Net income for the second quarter was $0.18 per diluted share, as compared to net income of $0.85 per diluted share in the second quarter of fiscal 2022. Results for the second quarter of fiscal 2023 included a pre-tax charge of $4.2 million, in connection with the decision to terminate the frozen pension plan. Results for the second quarter of fiscal 2022 included an income tax benefit of $35.5 million, related to the release of the valuation allowance against deferred taxes, the company said in a press release.
“Our second quarter comparable sales decrease of 1.4 per cent was in line with our expectations. Despite achieving our quarterly forecast, our consumer is battling ongoing, adverse economic headwinds, and we are trimming our financial outlook for the remainder of the year. We now expect our sales to range from $535.0 million to $545.0 million with an adjusted EBITDA margin of 11.0 per cent to 12.0 per cent,” said Harvey Kanter, president and chief executive officer.
“Beyond fiscal 2023, I’m eager to share with you where we see the company heading in the next three to five years. We have begun a long-range strategic growth plan to meaningfully accelerate the trajectory of the company through three specific growth initiatives: marketing and brand-building, store development, and alliances/collaborations. We believe the plans we have developed to continue DXL’s growth to be further transformative and I have extended my employment agreement through August 2026 to lead the execution of these plans. I’m highly motivated to see it through, and I look forward to sharing with you how we expect to get there,” Kanter continued.
“It is important to note that DXL is in a fundamentally different position today than it was pre-pandemic. We have recapitalised our balance sheet to provide a greater level of financial flexibility, we have invested in our technical capabilities, and we have upgraded our leadership team to drive a heightened level of operational excellence. This all provides us with the opportunity to invest significantly in brand and awareness building that we lack today and that will be critical in helping us reach the underserved big & tall consumers. We have been buying back stock because we believe in our future. Let me be clear about this: We believe we are a growth company and greater growth is yet to come,” Kanter concluded.
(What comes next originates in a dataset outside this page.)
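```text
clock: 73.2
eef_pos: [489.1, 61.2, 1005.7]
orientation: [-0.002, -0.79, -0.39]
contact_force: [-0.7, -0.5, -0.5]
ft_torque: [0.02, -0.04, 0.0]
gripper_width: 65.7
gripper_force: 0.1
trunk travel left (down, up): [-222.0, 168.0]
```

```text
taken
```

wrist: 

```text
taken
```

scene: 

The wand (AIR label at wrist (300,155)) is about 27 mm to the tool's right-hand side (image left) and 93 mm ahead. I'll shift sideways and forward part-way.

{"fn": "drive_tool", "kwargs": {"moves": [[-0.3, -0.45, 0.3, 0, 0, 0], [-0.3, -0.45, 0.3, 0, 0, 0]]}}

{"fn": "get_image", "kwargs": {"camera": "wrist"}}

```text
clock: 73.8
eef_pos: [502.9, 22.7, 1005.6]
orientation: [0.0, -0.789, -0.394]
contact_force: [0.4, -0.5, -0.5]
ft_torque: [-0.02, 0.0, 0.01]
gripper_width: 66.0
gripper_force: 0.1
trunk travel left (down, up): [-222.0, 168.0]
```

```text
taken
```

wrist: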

The company sees potential for at least 50 net new store openings as a crucial aspect of its growth strategy. Despite having a presence in every significant metropolitan area in the United States, the firm acknowledges gaps in markets where big & tall consumers are currently underserved by their brand, DXL. According to recent research involving 2,500 big + tall men—comprising both customers and non-customers—49 per cent revealed that the absence of a nearby store was the reason they did not shop with DXL. Another 37 per cent cited inconvenient store locations. To address this, the company plans to inaugurate its first three new stores since fiscal 2018 this year. It also intends to launch another 10 stores in fiscal 2024, followed by 15 to 20 new stores in fiscal 2025.